Problem
Copy each line in which the string "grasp" occurs.

========================

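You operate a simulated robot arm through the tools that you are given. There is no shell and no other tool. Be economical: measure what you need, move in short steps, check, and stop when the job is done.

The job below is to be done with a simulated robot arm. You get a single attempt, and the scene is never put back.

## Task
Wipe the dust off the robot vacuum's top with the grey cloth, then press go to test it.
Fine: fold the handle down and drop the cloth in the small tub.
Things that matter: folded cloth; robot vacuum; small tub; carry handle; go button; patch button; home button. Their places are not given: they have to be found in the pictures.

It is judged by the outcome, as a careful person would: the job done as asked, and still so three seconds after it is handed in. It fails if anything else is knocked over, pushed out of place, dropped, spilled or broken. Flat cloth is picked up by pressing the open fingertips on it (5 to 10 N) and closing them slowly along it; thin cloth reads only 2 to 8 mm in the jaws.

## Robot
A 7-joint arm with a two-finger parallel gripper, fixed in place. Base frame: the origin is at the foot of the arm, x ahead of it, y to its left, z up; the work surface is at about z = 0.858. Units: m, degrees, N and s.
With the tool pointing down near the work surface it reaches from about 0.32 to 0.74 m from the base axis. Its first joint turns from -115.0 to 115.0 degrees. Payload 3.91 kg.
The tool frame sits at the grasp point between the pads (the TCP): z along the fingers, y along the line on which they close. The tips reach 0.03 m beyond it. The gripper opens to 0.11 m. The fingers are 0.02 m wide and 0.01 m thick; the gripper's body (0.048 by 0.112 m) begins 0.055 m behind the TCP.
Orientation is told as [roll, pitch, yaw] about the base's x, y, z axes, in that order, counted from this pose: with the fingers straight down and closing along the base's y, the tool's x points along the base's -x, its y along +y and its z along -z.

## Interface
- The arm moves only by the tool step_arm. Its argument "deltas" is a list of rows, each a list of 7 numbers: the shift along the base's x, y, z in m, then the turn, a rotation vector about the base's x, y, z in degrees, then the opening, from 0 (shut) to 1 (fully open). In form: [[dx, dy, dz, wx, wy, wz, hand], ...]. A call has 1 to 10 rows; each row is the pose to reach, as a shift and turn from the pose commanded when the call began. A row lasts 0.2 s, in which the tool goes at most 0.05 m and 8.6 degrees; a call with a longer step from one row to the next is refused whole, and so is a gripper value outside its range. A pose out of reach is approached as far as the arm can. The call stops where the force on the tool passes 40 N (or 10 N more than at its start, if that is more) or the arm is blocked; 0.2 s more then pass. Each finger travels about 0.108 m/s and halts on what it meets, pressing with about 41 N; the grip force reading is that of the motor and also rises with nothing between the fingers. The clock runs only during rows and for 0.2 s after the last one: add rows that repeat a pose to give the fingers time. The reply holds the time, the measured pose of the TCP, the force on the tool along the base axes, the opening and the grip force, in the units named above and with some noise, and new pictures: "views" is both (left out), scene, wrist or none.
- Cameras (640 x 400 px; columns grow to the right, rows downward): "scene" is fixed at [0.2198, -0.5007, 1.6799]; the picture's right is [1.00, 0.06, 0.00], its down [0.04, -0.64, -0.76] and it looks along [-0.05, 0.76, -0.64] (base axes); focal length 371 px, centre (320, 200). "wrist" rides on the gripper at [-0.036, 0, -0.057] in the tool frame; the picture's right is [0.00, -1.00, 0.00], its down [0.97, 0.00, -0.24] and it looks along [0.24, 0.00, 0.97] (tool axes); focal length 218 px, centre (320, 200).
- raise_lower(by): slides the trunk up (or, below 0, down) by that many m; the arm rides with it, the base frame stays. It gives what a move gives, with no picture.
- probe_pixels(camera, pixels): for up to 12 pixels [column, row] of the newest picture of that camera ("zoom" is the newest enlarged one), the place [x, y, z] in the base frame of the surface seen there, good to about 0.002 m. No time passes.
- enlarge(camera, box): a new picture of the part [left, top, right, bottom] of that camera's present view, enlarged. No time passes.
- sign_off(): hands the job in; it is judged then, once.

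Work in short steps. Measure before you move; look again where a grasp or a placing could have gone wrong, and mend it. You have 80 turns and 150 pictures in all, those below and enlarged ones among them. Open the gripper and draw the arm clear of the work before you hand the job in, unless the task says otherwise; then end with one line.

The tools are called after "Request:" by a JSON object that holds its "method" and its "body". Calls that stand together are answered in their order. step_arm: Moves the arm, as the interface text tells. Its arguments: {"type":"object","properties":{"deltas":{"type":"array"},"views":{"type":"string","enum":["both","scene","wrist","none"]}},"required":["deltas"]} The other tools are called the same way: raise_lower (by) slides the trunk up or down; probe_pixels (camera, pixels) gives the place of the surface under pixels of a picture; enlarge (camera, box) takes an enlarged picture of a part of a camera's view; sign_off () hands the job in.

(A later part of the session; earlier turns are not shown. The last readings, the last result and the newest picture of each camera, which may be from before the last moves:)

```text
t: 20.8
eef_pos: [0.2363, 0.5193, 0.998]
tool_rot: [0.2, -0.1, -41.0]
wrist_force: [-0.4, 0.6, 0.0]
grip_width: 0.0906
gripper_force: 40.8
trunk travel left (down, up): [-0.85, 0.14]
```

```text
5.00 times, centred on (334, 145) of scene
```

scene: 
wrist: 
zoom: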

========================

Response to the task
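The tool frame sits at the grasp point between the pads (the TCP): z along the fingers, y along the line on which they close. The tips reach 0.03 m beyond it. The gripper opens to 0.11 m. The fingers are 0.02 m wide and 0.01 m thick; the gripper's body (0.048 by 0.112 m) begins 0.055 m behind the TCP.
Work in short steps. Measure before you move; look again where a grasp or a placing could have gone wrong, and mend it. You have 80 turns and 150 pictures in all, those below and enlarged ones among them. Open the gripper and draw the arm clear of the work before you hand the job in, unless the task says otherwise; then end with one line.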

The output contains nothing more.